QUOTED PASSAGE:
A value of 0 in this file disables the interface,
and a value of 1 enables it.
.TP
.I /proc/sys/fs/dquot\-max
This file shows the maximum number of cached disk quota entries.
On some (2.4) systems, it is not present.
If the number of free cached disk quota entries is very low and
you have some awesome number of simultaneous system users,
you might want to raise the limit.
.TP
.I /proc/sys/fs/dquot\-nr
This file shows the number of allocated disk quota
entries and the number of free disk quota entries.
.TP
.IR /proc/sys/fs/epoll/ " (since Linux 2.6.28)"
This directory contains the file
.IR max_user_watches ,
which can be used to limit the amount of kernel memory consumed by the
.I epoll
interface.
For further details, see
.BR epoll (7).
.TP
.I /proc/sys/fs/file\-max
This file defines
a system-wide limit on the number of open files for all processes.
System calls that fail when encountering this limit fail with the error
.BR ENFILE .
(See also
.BR setrlimit (2),
which can be used by a process to set the per-process limit,
.BR RLIMIT_NOFILE ,
on the number of files it may open.)
If you get lots
of error messages in the kernel log about running out of file handles
(open file descriptions)
(look for "VFS: file\-max limit <number> reached"),
try increasing this value:
.IP
.in +4n
.EX
echo 100000 > /proc/sys/fs/file\-max
.EE
.in
.IP
Privileged processes
.RB ( CAP_SYS_ADMIN )
can override the
.I file\-max
limit.
.TP
.I /proc/sys/fs/file\-nr
This (read-only) file contains three numbers:
the number of allocated file handles
(i.e., the number of open file descriptions; see
.BR open (2));
the number of free file handles;
and the maximum number of file handles (i.e., the same value as
.IR /proc/sys/fs/file\-max ).
If the number of allocated file handles is close to the
maximum, you should consider increasing the maximum.

SOURCE MATERIAL:
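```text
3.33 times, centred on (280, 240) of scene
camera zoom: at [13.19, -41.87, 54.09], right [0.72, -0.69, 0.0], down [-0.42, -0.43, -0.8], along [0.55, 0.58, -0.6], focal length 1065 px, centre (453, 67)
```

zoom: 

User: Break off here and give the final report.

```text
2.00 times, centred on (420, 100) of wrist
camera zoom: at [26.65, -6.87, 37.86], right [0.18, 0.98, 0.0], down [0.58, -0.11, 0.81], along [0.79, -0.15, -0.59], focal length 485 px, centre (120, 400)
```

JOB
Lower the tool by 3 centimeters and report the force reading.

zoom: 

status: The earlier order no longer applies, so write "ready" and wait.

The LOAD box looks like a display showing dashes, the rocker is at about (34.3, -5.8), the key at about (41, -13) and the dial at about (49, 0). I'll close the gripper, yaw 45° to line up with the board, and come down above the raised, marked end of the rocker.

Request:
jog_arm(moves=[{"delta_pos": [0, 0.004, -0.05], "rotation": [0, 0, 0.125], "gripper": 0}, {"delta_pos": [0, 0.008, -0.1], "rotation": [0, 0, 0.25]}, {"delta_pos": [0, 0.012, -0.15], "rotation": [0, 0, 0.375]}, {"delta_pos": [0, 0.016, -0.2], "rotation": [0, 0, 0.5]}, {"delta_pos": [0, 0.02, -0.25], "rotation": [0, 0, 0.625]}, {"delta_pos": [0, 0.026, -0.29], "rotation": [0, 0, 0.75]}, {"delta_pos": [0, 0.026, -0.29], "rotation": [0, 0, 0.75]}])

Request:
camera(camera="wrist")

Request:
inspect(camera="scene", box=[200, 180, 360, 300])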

JOBS:
1. Locate "This directory contains" and "for all processes." in the quoted passage, and write out these words with everything between them.
2. Could you carry on with the quoted passage from where it ends?

ANSWERS:
1.
This directory contains the file
.IR max_user_watches ,
which can be used to limit the amount of kernel memory consumed by the
.I epoll
interface.
For further details, see
.BR epoll (7).
.TP
.I /proc/sys/fs/file\-max
This file defines
a system-wide limit on the number of open files for all processes.

2.
Before Linux 2.6,
the kernel allocated file handles dynamically,
but it didn't free them again.
Instead the free file handles were kept in a list for reallocation;
the "free file handles" value indicates the size of that list.
A large number of free file handles indicates that there was
a past peak in the usage of open file handles.
Since Linux 2.6, the kernel does deallocate freed file handles,
and the "free file handles" value is always zero.
.TP
.IR /proc/sys/fs/inode\-max " (only present until Linux 2.2)"
This file contains the maximum number of in-memory inodes.
This value should be 3\[en]4 times larger
than the value in
.IR file\-max ,
since \fIstdin\fP, \fIstdout\fP
and network sockets also need an inode to handle them.
When you regularly run out of inodes, you need to increase this value.
.IP
Starting with Linux 2.4,
there is no longer a static limit on the number of inodes,
and this file is removed.
.TP
.I /proc/sys/fs/inode\-nr
This file contains the first two values from
.IR inode\-state .
.TP
.I /proc/sys/fs/inode\-state
This file
contains seven numbers:
.IR nr_inodes ,
.IR nr_free_inodes ,
.IR preshrink ,
and four dummy values (always zero).
.IP
.I nr_inodes
is the number of inodes the system has allocated.
.\" This can be slightly more than
.\" .I inode\-max
.\" because Linux allocates them one page full at a time.
.I nr_free_inodes
represents the number of free inodes.
.IP
.I preshrink
is nonzero when the
.I nr_inodes
>
.I inode\-max
and the system needs to prune the inode list instead of allocating more;
since Linux 2.4, this field is a dummy value (always zero).
.TP
.IR /proc/sys/fs/inotify/ " (since Linux 2.6.13)"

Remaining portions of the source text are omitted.